To be done
Skip every image and restate the data word for word.

Information provided
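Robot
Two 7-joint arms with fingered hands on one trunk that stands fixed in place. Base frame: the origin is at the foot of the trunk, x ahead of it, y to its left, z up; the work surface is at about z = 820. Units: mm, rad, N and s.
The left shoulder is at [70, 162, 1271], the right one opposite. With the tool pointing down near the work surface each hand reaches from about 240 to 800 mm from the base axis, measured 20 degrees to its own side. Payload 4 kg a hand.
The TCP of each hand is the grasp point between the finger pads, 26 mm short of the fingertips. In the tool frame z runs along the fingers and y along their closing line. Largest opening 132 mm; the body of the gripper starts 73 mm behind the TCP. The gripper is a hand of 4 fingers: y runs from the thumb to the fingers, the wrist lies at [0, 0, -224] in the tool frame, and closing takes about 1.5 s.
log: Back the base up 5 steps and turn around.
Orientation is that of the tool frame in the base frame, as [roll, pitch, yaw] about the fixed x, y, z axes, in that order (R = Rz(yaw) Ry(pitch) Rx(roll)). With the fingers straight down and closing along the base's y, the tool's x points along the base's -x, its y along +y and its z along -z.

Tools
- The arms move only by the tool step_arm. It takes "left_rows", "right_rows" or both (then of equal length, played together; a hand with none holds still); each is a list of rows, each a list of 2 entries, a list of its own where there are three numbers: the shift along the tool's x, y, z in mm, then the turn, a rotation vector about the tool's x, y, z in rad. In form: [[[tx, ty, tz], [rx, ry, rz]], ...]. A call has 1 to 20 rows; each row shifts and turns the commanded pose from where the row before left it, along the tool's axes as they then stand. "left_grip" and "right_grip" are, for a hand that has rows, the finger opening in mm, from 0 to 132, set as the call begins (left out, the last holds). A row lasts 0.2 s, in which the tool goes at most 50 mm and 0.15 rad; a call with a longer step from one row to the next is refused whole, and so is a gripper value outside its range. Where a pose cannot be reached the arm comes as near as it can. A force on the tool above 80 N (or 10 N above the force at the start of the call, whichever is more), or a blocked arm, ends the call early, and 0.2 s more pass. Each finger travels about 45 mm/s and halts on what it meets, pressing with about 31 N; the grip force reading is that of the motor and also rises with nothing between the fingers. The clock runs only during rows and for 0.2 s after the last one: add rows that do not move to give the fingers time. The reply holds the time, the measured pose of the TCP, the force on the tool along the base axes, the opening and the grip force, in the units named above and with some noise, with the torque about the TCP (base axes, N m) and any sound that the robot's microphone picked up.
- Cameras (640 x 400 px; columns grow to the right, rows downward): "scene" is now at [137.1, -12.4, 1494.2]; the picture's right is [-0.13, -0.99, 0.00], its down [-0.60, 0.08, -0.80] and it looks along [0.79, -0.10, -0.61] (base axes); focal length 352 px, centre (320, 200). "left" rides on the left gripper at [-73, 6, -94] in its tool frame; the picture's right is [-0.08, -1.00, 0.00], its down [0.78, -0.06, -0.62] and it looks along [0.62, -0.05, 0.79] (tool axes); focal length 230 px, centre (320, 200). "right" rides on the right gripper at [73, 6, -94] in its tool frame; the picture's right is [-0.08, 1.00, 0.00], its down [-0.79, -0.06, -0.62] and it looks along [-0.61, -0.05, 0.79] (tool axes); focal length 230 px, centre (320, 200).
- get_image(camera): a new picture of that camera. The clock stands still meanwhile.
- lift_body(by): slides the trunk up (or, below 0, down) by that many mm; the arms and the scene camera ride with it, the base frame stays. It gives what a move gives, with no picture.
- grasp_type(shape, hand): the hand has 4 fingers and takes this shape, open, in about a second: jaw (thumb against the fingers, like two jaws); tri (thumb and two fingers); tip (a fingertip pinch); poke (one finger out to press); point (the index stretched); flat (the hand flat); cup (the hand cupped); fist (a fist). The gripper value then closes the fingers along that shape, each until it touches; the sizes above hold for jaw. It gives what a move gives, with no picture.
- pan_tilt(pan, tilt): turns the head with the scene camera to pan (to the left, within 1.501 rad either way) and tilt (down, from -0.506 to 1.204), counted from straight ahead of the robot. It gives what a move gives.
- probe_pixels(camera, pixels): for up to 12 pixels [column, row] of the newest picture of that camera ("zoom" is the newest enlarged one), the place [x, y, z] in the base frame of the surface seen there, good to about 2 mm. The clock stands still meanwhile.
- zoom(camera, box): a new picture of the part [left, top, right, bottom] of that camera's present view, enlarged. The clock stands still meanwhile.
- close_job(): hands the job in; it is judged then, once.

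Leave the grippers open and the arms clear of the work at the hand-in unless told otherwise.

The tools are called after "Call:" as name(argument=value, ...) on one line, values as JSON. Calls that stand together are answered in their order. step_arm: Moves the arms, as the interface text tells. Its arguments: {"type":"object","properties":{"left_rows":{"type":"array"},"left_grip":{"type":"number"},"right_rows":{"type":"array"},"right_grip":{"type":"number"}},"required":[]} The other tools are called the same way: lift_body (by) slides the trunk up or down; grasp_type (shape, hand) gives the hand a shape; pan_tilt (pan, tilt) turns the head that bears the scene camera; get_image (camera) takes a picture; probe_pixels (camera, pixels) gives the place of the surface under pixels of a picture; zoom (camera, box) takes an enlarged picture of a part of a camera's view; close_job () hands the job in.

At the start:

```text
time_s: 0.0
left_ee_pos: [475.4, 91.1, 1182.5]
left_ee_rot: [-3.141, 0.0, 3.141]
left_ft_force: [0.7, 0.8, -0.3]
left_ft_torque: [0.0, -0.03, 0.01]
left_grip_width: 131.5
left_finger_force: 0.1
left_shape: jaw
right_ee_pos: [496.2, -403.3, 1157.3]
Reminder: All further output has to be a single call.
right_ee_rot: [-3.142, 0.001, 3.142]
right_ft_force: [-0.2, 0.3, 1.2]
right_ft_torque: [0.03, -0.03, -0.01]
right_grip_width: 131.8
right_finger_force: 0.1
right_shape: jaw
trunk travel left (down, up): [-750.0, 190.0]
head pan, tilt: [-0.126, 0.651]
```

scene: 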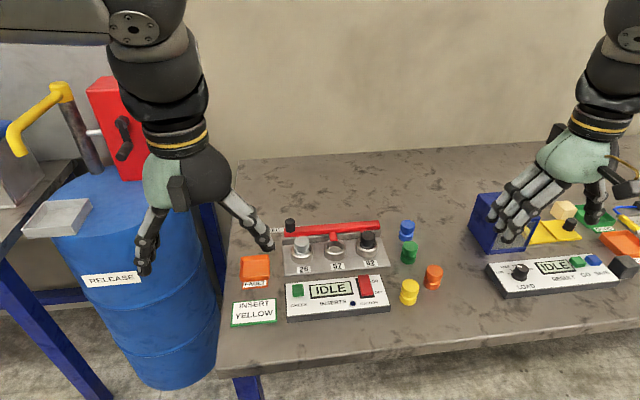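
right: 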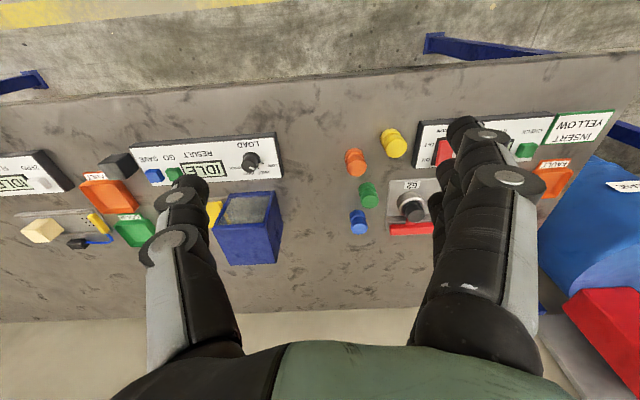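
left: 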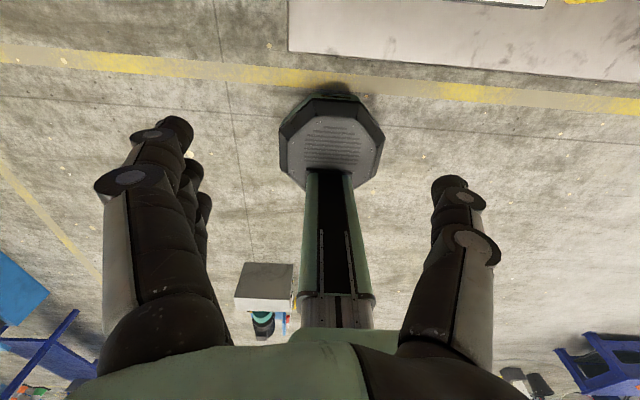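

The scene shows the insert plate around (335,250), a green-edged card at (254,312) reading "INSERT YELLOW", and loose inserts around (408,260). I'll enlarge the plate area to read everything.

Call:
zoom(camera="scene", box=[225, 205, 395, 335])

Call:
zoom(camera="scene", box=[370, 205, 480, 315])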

Exercise solution
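Robot
Two 7-joint arms with fingered hands on one trunk that stands fixed in place. Base frame: the origin is at the foot of the trunk, x ahead of it, y to its left, z up; the work surface is at about z = 820. Units: mm, rad, N and s.
The left shoulder is at [70, 162, 1271], the right one opposite. With the tool pointing down near the work surface each hand reaches from about 240 to 800 mm from the base axis, measured 20 degrees to its own side. Payload 4 kg a hand.
The TCP of each hand is the grasp point between the finger pads, 26 mm short of the fingertips. In the tool frame z runs along the fingers and y along their closing line. Largest opening 132 mm; the body of the gripper starts 73 mm behind the TCP. The gripper is a hand of 4 fingers: y runs from the thumb to the fingers, the wrist lies at [0, 0, -224] in the tool frame, and closing takes about 1.5 s.
log: Back the base up 5 steps and turn around.
Orientation is that of the tool frame in the base frame, as [roll, pitch, yaw] about the fixed x, y, z axes, in that order (R = Rz(yaw) Ry(pitch) Rx(roll)). With the fingers straight down and closing along the base's y, the tool's x points along the base's -x, its y along +y and its z along -z.

Tools
- The arms move only by the tool step_arm. It takes "left_rows", "right_rows" or both (then of equal length, played together; a hand with none holds still); each is a list of rows, each a list of 2 entries, a list of its own where there are three numbers: the shift along the tool's x, y, z in mm, then the turn, a rotation vector about the tool's x, y, z in rad. In form: [[[tx, ty, tz], [rx, ry, rz]], ...]. A call has 1 to 20 rows; each row shifts and turns the commanded pose from where the row before left it, along the tool's axes as they then stand. "left_grip" and "right_grip" are, for a hand that has rows, the finger opening in mm, from 0 to 132, set as the call begins (left out, the last holds). A row lasts 0.2 s, in which the tool goes at most 50 mm and 0.15 rad; a call with a longer step from one row to the next is refused whole, and so is a gripper value outside its range. Where a pose cannot be reached the arm comes as near as it can. A force on the tool above 80 N (or 10 N above the force at the start of the call, whichever is more), or a blocked arm, ends the call early, and 0.2 s more pass. Each finger travels about 45 mm/s and halts on what it meets, pressing with about 31 N; the grip force reading is that of the motor and also rises with nothing between the fingers. The clock runs only during rows and for 0.2 s after the last one: add rows that do not move to give the fingers time. The reply holds the time, the measured pose of the TCP, the force on the tool along the base axes, the opening and the grip force, in the units named above and with some noise, with the torque about the TCP (base axes, N m) and any sound that the robot's microphone picked up.
- Cameras (640 x 400 px; columns grow to the right, rows downward): "scene" is now at [137.1, -12.4, 1494.2]; the picture's right is [-0.13, -0.99, 0.00], its down [-0.60, 0.08, -0.80] and it looks along [0.79, -0.10, -0.61] (base axes); focal length 352 px, centre (320, 200). "left" rides on the left gripper at [-73, 6, -94] in its tool frame; the picture's right is [-0.08, -1.00, 0.00], its down [0.78, -0.06, -0.62] and it looks along [0.62, -0.05, 0.79] (tool axes); focal length 230 px, centre (320, 200). "right" rides on the right gripper at [73, 6, -94] in its tool frame; the picture's right is [-0.08, 1.00, 0.00], its down [-0.79, -0.06, -0.62] and it looks along [-0.61, -0.05, 0.79] (tool axes); focal length 230 px, centre (320, 200).
- get_image(camera): a new picture of that camera. The clock stands still meanwhile.
- lift_body(by): slides the trunk up (or, below 0, down) by that many mm; the arms and the scene camera ride with it, the base frame stays. It gives what a move gives, with no picture.
- grasp_type(shape, hand): the hand has 4 fingers and takes this shape, open, in about a second: jaw (thumb against the fingers, like two jaws); tri (thumb and two fingers); tip (a fingertip pinch); poke (one finger out to press); point (the index stretched); flat (the hand flat); cup (the hand cupped); fist (a fist). The gripper value then closes the fingers along that shape, each until it touches; the sizes above hold for jaw. It gives what a move gives, with no picture.
- pan_tilt(pan, tilt): turns the head with the scene camera to pan (to the left, within 1.501 rad either way) and tilt (down, from -0.506 to 1.204), counted from straight ahead of the robot. It gives what a move gives.
- probe_pixels(camera, pixels): for up to 12 pixels [column, row] of the newest picture of that camera ("zoom" is the newest enlarged one), the place [x, y, z] in the base frame of the surface seen there, good to about 2 mm. The clock stands still meanwhile.
- zoom(camera, box): a new picture of the part [left, top, right, bottom] of that camera's present view, enlarged. The clock stands still meanwhile.
- close_job(): hands the job in; it is judged then, once.

Leave the grippers open and the arms clear of the work at the hand-in unless told otherwise.

The tools are called after "Call:" as name(argument=value, ...) on one line, values as JSON. Calls that stand together are answered in their order. step_arm: Moves the arms, as the interface text tells. Its arguments: {"type":"object","properties":{"left_rows":{"type":"array"},"left_grip":{"type":"number"},"right_rows":{"type":"array"},"right_grip":{"type":"number"}},"required":[]} The other tools are called the same way: lift_body (by) slides the trunk up or down; grasp_type (shape, hand) gives the hand a shape; pan_tilt (pan, tilt) turns the head that bears the scene camera; get_image (camera) takes a picture; probe_pixels (camera, pixels) gives the place of the surface under pixels of a picture; zoom (camera, box) takes an enlarged picture of a part of a camera's view; close_job () hands the job in.

At the start:

```text
time_s: 0.0
left_ee_pos: [475.4, 91.1, 1182.5]
left_ee_rot: [-3.141, 0.0, 3.141]
left_ft_force: [0.7, 0.8, -0.3]
left_ft_torque: [0.0, -0.03, 0.01]
left_grip_width: 131.5
left_finger_force: 0.1
left_shape: jaw
right_ee_pos: [496.2, -403.3, 1157.3]
Reminder: All further output has to be a single call.
right_ee_rot: [-3.142, 0.001, 3.142]
right_ft_force: [-0.2, 0.3, 1.2]
right_ft_torque: [0.03, -0.03, -0.01]
right_grip_width: 131.8
right_finger_force: 0.1
right_shape: jaw
trunk travel left (down, up): [-750.0, 190.0]
head pan, tilt: [-0.126, 0.651]
```

scene: 
right: 
left: 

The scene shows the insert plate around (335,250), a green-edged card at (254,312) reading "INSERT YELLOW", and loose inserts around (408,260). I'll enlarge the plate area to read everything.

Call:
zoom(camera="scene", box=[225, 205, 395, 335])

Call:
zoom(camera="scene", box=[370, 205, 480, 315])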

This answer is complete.